** Short exercise **
Tally the lines holding "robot" and state only that figure.

** Data in this exercise **
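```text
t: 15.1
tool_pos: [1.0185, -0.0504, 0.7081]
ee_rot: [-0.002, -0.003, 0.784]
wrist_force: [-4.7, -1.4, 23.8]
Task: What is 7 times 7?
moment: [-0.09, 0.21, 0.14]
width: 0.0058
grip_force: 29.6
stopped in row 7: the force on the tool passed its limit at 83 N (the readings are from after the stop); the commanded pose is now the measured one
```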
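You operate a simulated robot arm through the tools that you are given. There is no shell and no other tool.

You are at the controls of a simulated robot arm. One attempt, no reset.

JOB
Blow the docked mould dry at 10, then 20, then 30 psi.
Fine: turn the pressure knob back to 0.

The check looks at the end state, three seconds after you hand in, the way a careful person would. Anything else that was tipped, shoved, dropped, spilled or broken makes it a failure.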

** Output for this exercise **
2